→ **Source material**:

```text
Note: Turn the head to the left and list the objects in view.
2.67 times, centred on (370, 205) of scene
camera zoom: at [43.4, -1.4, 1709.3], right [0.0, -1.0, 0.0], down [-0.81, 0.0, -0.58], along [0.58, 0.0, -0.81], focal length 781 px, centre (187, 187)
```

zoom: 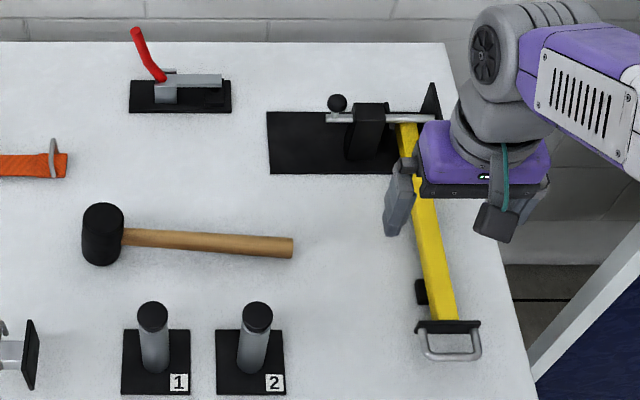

→ **Task goal**: Write the listing above out again exactly, dropping each image.

→ **Response below**:
```text
Note: Turn the head to the left and list the objects in view.
2.67 times, centred on (370, 205) of scene
camera zoom: at [43.4, -1.4, 1709.3], right [0.0, -1.0, 0.0], down [-0.81, 0.0, -0.58], along [0.58, 0.0, -0.81], focal length 781 px, centre (187, 187)
```

zoom: 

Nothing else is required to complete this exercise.